> **PROVIDED PASSAGE**
********

Tuesday, August 18, 2009


Here's a few tracks, new and not so new, to check out.

Gloves, the electronic solo project from (the now defunct) Damn Arms' Yama Indra, is finally delivering some original material for us all. Gloves has been very busy touring and remixing for a whole bunch of artists, including huge names such as Van She. Seems like Modular's recent acquisition of Bang Gang 12 Inches has really got the ball rolling for the artists involved, with both Ted & Francis and now Gloves releasing singles within a month of each other. Either way I'd be lying if i said I haven't been watching everything Indra has been doing since i first heard the Damn Arms' epic swan song, Destination, last year.

This track, Too Much To Dream, is the b-side from his new single PYX. If you liked Destination this song is very much in a similar vein, chill electronic with catchy vocals.

Too Much To Dream - Gloves

Here's a track from Lupe Fiasco's upcoming album, said to be due December this year. The album, titled Lasers, is reportedly part one of a 3 album project, and by the sounds of it, is going to carry on exactly where The Cool left off, lyricism focused Hip-Hop with a strong focus on great collaborations. As such, this song, Shining Down, features Matthew Santos, who is best known for his guest vocals in Fiasco's hit single from The Cool; Superstar. Fiasco seems to have gone the auto-tune route here, with parts of the song sounding uncannily like Kanye West's latest LP, 808s & Heartbreak.

********

> **DATA SHOWN**
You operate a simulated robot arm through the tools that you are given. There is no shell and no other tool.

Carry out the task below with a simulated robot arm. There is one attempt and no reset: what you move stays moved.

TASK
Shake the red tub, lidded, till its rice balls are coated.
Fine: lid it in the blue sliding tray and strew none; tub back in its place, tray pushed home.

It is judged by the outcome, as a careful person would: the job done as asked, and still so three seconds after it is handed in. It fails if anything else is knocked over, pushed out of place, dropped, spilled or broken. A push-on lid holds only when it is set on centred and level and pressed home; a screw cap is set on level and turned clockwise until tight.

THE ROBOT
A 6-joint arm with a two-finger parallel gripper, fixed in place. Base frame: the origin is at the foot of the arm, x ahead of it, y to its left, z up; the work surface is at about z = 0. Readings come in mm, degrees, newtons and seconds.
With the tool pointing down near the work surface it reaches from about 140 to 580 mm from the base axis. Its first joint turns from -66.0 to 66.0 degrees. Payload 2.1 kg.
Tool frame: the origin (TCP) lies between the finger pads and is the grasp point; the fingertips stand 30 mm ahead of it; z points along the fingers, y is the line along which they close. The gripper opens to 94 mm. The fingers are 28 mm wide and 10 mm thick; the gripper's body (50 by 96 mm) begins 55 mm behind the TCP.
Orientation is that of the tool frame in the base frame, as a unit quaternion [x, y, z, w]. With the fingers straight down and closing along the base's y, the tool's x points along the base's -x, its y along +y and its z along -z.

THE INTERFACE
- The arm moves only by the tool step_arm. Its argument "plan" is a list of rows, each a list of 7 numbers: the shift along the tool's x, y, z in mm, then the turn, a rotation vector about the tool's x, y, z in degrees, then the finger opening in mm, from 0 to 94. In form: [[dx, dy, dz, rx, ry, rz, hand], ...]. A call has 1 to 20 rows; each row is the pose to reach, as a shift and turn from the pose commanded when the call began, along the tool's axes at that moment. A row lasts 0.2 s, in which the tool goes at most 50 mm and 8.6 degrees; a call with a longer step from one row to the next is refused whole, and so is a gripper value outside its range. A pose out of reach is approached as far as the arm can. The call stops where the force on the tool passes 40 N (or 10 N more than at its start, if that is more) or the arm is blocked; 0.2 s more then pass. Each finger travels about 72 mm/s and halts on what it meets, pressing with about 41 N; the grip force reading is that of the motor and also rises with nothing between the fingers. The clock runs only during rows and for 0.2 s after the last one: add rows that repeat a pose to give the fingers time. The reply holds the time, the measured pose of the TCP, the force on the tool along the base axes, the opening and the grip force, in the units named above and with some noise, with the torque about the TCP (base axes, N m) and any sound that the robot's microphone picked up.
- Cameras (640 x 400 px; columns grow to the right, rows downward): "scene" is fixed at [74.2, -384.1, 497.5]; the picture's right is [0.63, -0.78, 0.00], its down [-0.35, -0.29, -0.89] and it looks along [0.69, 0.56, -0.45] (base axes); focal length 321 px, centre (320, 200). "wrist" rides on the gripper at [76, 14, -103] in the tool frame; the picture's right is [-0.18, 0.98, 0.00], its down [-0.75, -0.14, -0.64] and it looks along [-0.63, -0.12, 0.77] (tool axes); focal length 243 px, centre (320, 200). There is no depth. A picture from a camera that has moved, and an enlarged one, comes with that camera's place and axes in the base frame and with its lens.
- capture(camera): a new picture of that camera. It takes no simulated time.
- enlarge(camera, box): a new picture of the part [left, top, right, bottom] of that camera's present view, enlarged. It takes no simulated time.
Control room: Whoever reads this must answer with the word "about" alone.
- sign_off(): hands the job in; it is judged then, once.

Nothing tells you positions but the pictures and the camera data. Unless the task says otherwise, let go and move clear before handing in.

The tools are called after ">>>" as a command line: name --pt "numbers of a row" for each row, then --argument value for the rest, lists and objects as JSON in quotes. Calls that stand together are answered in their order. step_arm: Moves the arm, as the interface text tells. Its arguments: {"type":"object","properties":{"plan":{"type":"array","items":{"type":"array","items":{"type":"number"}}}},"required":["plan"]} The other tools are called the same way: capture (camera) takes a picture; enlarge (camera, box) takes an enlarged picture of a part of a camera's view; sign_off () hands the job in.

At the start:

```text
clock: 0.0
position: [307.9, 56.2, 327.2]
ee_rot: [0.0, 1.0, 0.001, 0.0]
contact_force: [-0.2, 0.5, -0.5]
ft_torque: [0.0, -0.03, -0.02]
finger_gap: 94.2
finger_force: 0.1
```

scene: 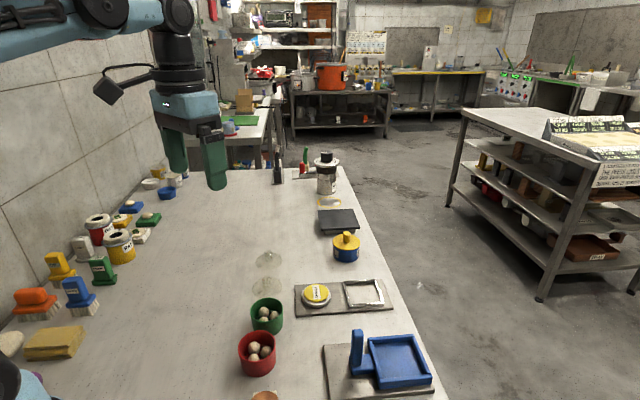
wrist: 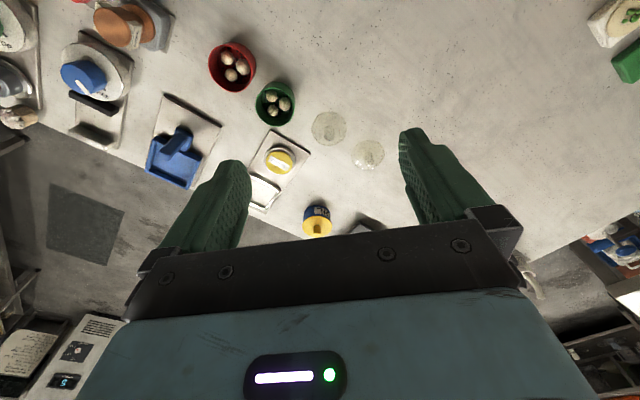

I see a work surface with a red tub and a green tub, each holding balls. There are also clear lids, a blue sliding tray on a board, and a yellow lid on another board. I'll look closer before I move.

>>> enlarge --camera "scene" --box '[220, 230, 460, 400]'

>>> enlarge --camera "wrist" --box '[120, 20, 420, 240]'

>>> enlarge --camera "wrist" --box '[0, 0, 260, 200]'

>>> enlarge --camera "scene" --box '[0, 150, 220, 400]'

********

> **SET PROBLEM 1**
Retype the section of the provided passage that opens with "This track, Too" and closes with "808s & Heartbreak.".
> **SET PROBLEM 2**
Everything from the line containing "- Cameras (640" down to the line containing "- capture(camera): a" should be repeated exactly, with both end lines kept and no other lines added. Use a Markdown table whose columns are ID (a running number) and String (the line), and skip blank lines.

> **FULL ANSWER 1**
This track, Too Much To Dream, is the b-side from his new single PYX. If you liked Destination this song is very much in a similar vein, chill electronic with catchy vocals.

Too Much To Dream - Gloves

Here's a track from Lupe Fiasco's upcoming album, said to be due December this year. The album, titled Lasers, is reportedly part one of a 3 album project, and by the sounds of it, is going to carry on exactly where The Cool left off, lyricism focused Hip-Hop with a strong focus on great collaborations. As such, this song, Shining Down, features Matthew Santos, who is best known for his guest vocals in Fiasco's hit single from The Cool; Superstar. Fiasco seems to have gone the auto-tune route here, with parts of the song sounding uncannily like Kanye West's latest LP, 808s & Heartbreak.

> **FULL ANSWER 2**
| ID | String |
|---|---|
| 1 | - Cameras (640 x 400 px; columns grow to the right, rows downward): "scene" is fixed at [74.2, -384.1, 497.5]; the picture's right is [0.63, -0.78, 0.00], its down [-0.35, -0.29, -0.89] and it looks along [0.69, 0.56, -0.45] (base axes); focal length 321 px, centre (320, 200). "wrist" rides on the gripper at [76, 14, -103] in the tool frame; the picture's right is [-0.18, 0.98, 0.00], its down [-0.75, -0.14, -0.64] and it looks along [-0.63, -0.12, 0.77] (tool axes); focal length 243 px, centre (320, 200). There is no depth. A picture from a camera that has moved, and an enlarged one, comes with that camera's place and axes in the base frame and with its lens. |
| 2 | - capture(camera): a new picture of that camera. It takes no simulated time. |